-- WHAT THIS TASK INVOLVES --
Gather each line of the entries below that includes "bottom".

(Sessions with a simulated robot)

▶

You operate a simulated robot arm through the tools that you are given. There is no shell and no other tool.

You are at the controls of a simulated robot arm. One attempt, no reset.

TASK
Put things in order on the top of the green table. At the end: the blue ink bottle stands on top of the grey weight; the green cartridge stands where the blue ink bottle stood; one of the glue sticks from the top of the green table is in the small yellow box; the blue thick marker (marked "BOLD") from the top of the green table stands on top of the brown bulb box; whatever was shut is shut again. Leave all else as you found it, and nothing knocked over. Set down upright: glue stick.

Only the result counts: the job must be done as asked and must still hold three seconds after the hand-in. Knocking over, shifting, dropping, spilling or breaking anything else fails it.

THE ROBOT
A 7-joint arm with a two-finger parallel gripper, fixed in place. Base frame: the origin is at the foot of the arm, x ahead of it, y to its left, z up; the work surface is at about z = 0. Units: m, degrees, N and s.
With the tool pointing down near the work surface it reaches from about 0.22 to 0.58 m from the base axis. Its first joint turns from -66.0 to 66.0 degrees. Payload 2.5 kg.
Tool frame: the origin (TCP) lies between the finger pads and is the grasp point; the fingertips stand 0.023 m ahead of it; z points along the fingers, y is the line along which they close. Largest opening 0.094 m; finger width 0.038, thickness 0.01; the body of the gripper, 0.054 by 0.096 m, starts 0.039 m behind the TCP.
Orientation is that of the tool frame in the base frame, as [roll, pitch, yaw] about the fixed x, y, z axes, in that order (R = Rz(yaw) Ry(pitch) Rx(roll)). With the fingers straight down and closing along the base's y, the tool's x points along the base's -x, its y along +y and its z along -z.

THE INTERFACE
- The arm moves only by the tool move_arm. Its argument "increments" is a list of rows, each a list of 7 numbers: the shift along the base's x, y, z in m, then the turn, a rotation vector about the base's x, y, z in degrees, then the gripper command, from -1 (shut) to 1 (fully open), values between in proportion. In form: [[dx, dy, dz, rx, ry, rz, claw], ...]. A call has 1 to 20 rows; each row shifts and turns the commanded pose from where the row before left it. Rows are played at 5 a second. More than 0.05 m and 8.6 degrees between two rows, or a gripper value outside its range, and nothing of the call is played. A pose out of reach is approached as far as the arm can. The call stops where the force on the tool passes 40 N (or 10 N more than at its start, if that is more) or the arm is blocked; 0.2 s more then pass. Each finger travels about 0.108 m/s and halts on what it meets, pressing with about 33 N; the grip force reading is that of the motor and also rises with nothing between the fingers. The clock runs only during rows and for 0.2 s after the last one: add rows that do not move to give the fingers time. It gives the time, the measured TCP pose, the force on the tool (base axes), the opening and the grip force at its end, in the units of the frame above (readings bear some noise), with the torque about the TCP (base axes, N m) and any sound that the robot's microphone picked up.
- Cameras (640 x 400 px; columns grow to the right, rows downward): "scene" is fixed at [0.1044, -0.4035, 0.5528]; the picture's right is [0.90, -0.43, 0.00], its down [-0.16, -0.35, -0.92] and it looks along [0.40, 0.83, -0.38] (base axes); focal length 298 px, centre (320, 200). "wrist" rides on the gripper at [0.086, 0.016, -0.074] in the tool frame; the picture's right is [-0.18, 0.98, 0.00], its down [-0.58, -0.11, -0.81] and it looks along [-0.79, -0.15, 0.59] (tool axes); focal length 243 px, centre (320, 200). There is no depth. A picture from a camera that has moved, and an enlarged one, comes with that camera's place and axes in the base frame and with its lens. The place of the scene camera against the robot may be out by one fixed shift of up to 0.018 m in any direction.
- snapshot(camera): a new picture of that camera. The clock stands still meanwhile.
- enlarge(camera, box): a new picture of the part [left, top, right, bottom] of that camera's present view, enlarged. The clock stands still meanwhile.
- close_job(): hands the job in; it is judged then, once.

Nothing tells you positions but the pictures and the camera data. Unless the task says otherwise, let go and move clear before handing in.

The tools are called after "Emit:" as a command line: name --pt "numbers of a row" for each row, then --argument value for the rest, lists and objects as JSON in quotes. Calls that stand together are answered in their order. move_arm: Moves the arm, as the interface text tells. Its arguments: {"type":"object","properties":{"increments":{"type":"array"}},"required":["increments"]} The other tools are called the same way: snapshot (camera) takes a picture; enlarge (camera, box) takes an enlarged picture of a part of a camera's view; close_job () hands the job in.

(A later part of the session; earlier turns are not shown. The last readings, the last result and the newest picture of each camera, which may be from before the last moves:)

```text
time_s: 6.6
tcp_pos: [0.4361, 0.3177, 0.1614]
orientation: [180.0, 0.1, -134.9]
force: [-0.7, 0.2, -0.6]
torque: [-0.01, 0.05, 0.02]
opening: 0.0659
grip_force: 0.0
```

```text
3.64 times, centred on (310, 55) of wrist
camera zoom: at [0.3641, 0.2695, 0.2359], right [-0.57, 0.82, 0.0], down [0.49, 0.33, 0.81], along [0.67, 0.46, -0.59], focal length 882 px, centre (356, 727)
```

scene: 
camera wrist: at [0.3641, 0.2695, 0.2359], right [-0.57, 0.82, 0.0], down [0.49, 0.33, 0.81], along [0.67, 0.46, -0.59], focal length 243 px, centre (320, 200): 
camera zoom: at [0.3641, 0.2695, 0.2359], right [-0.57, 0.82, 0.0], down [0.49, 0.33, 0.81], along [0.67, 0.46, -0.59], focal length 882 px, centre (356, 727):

◀
▶

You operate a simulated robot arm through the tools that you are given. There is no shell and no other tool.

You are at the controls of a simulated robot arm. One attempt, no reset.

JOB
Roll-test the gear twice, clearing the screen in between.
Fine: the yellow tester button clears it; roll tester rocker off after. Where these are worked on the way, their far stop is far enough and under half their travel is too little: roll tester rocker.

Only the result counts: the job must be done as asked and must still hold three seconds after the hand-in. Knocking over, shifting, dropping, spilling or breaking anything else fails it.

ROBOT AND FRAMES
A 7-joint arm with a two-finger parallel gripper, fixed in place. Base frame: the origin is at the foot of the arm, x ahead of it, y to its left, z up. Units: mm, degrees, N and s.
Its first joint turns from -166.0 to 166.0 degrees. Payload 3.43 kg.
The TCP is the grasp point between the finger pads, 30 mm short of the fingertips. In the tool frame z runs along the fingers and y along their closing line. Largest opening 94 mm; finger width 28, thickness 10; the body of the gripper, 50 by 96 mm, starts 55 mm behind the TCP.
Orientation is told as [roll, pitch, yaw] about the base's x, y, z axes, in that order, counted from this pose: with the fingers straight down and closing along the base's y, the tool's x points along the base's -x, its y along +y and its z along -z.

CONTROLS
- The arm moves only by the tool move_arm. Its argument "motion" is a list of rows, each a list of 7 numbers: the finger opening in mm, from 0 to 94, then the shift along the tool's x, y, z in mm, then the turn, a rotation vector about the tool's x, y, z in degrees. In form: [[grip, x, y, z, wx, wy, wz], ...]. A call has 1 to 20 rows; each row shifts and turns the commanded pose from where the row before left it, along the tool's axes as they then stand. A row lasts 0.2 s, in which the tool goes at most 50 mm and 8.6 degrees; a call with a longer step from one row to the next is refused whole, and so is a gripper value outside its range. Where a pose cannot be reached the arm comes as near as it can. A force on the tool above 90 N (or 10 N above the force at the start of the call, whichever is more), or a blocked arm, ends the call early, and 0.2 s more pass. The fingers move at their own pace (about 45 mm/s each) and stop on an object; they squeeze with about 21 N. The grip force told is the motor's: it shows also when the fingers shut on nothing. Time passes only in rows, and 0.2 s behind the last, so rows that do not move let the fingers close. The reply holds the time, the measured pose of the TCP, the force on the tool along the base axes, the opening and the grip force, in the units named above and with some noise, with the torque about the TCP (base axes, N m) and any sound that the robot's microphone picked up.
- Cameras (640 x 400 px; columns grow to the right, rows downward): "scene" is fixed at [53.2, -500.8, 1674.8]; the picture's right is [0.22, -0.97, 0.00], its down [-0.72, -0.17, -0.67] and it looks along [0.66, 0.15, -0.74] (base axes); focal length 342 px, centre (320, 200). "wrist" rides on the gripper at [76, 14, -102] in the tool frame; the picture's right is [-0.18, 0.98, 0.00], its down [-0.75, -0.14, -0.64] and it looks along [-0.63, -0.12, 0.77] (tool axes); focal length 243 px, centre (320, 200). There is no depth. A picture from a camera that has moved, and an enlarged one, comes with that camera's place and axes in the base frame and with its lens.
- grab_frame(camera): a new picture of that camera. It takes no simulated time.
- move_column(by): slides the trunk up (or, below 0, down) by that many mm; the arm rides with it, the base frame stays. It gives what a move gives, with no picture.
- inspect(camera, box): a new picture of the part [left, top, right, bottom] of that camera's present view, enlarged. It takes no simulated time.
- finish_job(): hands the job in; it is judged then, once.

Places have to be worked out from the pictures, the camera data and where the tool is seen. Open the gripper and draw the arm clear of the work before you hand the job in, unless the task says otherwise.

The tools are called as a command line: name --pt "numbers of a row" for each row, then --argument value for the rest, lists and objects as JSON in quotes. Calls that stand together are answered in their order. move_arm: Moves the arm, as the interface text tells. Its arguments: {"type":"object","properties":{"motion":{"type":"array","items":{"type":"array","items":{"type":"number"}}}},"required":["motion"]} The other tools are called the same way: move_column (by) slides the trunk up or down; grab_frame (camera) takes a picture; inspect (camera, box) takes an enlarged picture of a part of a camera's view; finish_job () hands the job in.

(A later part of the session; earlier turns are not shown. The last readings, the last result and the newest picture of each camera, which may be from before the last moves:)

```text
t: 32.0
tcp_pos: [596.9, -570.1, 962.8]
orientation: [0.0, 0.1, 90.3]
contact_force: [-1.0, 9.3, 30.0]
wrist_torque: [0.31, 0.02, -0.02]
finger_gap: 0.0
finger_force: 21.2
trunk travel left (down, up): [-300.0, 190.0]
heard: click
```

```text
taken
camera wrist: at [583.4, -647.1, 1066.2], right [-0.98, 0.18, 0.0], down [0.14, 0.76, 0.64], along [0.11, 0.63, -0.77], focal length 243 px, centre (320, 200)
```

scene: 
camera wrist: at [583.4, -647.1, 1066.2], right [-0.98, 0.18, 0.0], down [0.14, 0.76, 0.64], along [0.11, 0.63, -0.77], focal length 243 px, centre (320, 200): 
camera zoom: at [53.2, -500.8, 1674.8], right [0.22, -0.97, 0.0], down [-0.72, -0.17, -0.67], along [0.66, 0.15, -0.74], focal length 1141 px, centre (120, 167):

◀

-- EXPECTED OUTPUT --
- enlarge(camera, box): a new picture of the part [left, top, right, bottom] of that camera's present view, enlarged. The clock stands still meanwhile.
- inspect(camera, box): a new picture of the part [left, top, right, bottom] of that camera's present view, enlarged. It takes no simulated time.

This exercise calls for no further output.